══ Source data ══

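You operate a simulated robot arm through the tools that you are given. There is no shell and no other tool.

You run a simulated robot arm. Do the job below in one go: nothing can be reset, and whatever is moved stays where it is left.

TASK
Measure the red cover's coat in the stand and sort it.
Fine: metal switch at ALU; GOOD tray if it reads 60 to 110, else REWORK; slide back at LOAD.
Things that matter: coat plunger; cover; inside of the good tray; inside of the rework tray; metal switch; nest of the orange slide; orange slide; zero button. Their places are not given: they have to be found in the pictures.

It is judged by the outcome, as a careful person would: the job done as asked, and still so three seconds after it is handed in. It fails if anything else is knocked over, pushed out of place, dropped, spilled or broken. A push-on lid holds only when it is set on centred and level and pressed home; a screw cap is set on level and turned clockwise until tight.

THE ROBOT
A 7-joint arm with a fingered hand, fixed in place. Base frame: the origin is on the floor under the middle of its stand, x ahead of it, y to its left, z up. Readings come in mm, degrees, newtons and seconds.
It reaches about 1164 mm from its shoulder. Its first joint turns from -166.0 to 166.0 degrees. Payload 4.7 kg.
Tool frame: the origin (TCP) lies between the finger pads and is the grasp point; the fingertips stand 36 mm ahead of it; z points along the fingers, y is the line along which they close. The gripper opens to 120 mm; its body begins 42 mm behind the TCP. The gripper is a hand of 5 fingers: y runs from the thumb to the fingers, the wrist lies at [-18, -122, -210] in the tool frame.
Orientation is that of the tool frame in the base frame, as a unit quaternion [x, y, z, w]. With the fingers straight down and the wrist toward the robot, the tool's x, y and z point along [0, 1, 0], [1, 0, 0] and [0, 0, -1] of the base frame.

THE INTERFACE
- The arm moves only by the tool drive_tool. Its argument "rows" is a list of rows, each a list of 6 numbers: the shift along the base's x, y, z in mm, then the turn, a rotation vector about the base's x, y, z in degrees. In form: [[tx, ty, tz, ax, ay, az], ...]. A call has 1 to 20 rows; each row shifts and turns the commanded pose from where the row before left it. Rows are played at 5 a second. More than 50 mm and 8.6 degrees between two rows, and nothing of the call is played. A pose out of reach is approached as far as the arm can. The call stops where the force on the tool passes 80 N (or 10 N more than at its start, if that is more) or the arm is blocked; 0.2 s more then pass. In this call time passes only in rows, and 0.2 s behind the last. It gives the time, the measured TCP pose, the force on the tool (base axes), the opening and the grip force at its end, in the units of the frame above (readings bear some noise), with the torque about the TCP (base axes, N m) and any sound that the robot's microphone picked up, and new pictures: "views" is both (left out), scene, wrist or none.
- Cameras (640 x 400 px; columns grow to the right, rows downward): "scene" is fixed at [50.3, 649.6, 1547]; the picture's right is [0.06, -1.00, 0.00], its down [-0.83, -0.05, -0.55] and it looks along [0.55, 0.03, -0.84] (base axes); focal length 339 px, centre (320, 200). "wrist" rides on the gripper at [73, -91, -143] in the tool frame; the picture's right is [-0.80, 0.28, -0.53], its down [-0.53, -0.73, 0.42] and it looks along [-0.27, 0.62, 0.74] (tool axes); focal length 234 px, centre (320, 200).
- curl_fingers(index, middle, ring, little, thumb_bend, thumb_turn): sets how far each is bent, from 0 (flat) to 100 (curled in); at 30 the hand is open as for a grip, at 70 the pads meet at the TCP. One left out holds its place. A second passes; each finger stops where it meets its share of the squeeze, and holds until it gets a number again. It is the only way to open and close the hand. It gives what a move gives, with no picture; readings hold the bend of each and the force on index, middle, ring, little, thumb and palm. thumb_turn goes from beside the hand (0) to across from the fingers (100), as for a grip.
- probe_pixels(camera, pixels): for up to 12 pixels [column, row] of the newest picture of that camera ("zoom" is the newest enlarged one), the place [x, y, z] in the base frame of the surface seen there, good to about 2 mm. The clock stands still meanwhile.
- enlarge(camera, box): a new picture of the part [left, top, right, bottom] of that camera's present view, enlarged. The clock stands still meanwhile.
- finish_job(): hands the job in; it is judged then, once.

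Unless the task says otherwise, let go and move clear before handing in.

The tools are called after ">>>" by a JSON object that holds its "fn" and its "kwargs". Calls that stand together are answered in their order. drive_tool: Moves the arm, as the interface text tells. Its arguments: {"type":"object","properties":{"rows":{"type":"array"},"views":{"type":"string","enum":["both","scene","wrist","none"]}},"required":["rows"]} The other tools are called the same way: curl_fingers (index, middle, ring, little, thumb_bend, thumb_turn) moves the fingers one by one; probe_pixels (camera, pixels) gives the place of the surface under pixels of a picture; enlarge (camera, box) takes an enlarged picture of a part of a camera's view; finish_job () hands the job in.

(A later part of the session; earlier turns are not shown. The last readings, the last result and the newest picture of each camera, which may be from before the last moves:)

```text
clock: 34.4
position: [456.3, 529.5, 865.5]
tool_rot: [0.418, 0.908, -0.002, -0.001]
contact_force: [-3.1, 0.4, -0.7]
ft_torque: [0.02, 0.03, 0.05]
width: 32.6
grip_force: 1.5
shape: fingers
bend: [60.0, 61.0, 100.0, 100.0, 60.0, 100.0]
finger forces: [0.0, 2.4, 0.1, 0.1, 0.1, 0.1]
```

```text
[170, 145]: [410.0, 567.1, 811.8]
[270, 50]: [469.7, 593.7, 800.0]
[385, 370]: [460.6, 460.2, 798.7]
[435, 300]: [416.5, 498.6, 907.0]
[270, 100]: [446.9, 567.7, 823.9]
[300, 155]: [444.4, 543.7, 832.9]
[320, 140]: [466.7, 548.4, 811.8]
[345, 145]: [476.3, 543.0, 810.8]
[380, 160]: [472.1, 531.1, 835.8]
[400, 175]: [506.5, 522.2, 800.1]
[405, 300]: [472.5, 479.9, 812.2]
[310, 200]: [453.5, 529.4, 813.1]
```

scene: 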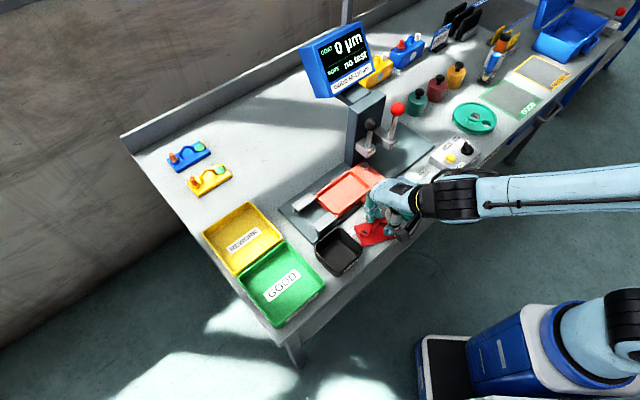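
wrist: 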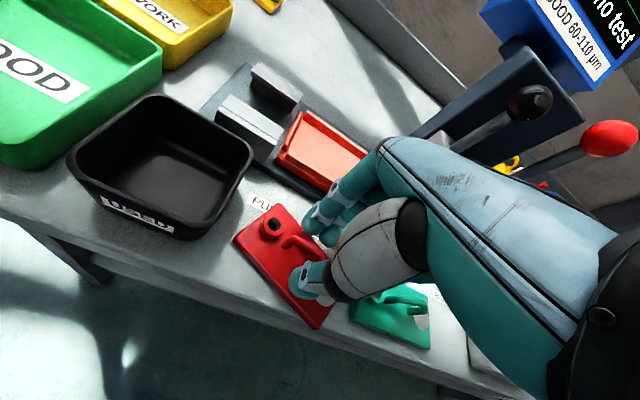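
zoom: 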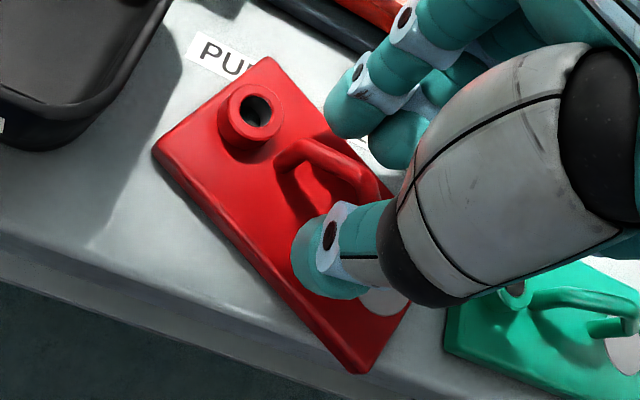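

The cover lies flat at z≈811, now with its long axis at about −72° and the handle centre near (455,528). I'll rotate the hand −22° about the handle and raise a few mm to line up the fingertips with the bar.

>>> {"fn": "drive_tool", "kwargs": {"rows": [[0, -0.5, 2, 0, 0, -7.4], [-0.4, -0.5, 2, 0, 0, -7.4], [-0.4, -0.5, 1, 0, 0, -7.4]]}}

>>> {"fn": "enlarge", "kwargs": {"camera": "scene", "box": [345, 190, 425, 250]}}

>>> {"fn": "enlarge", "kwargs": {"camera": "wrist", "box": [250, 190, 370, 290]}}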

═══
══ Quoted passage ══

En matière d’élections professionnelles, le recours au vote électronique est de plus en plus courant et sera appelé à se généraliser, le « présentiel » tendant à devenir, hélas, une notion qui se raréfie.
La Cour de cassation, saisie de plusieurs questions sur la négociation d’un accord relatif au vote électronique et ses conséquences, vient de rendre le 13 janvier 2021 (N°19-23.533) un arrêt remarqué.
Nous vous proposons d’examiner les réponses apportées par la Cour de cassation sur ce sujet.

 

 

Par Sylvain Mercadiel

 

 

1./  La contestation de la décision de recours au vote électronique relève-t-elle de la procédure applicable au contentieux des accords collectifs ou à celle applicable au contentieux du processus électoral ?

 

La Chambre sociale décide que le recours au vote électronique constituant une modalité d’organisation des élections, il relève en conséquence du contentieux de la régularité des opérations électorales et donc de la compétence du Tribunal Judiciaire statuant en dernier ressort.

 

Le raisonnement adopté par la Cour de cassation est le suivant :

 


 

  1. Il résulte du premier alinéa de l’article L. 2314-32 du code du travail que les contestations relatives à l’électorat, à la composition des listes de candidats en application de l’article L. 2314-30, à la régularité des opérations électorales et à la désignation des représentants syndicaux sont de la compétence du juge judiciaire, et de l’article R. 2314-32 que les contestations prévues à l’article L. 2314-32 sont jugées en dernier ressort.

═══

### What you should do
Pull out the sentences of the quoted passage that run from "La Chambre sociale" through "Judiciaire statuant en dernier ressort." and give them unchanged.

### Answer in full
La Chambre sociale décide que le recours au vote électronique constituant une modalité d’organisation des élections, il relève en conséquence du contentieux de la régularité des opérations électorales et donc de la compétence du Tribunal Judiciaire statuant en dernier ressort.